Wiesel would go on to write two serialized books in Yiddish in the paper, later translated into English as “Dawn,” a fictional story about a Holocaust survivor in Mandatory Palestine, and “Day,” an autobiographical story about being injured by a taxicab in New York. He serialized Night in the paper as well. Night, Dawn and Day would be the only books Wiesel would write in Yiddish.
His next 54 books would mostly be written in French, despite Wiesel’s life in the United States and his capable English. His wife Marion translated all of his French books to English. Wiesel kept up his French for the rest of his life as a symbol of his loyalty to the country that accepted him after he left his displaced persons camp.
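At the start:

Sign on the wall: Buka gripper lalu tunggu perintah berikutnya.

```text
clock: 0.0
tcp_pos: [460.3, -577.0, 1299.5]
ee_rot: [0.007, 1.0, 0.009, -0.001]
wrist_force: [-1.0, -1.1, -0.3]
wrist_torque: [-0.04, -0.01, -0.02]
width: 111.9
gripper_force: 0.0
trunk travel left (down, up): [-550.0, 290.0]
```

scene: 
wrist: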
Weber complained about this in one of the interviews, repeatedly asking Wiesel to come back to journalism and come back to Yiddish. History scholar David Fishman said that he contributed there until the Algemeiner was founded in 1972, where he joined its advisory board and wrote for them. Between Weber and Wiesel, “there could have been a little bit of bad blood.”
At least during the interviews, there seemed to be no obvious outward resentment, but Weber blurted out some odd statements. One example: Weber commented about how much further Wiesel had progressed in his career than him, and also that he was delighted that Wiesel didn’t resent him despite the fact that he did Wiesel a favor by bringing him in. “Despite the fact that I did him a favor back then, we’ve stayed friends, which I say because there’s this kind of hatefulness out there that we see with people, where they say that ‘he didn’t do me any favor and he’s my enemy.’”
Later on, they stopped talking to each other. Silver remembered her father telling her in 1986, when Wiesel won the Nobel Peace Prize, why he no longer spoke to Wiesel: “He became too big for me. He liked to namedrop.”
This wouldn’t be Wiesel’s only conflict with the Forverts over the years. Weber was close with Nobel Literature Prize laureate Isaac Bashevis Singer, who feuded with Wiesel the entire time they knew each other. Singer charged that what Wiesel wrote was not, in fact, literature, a claim which Wiesel took serious offense to.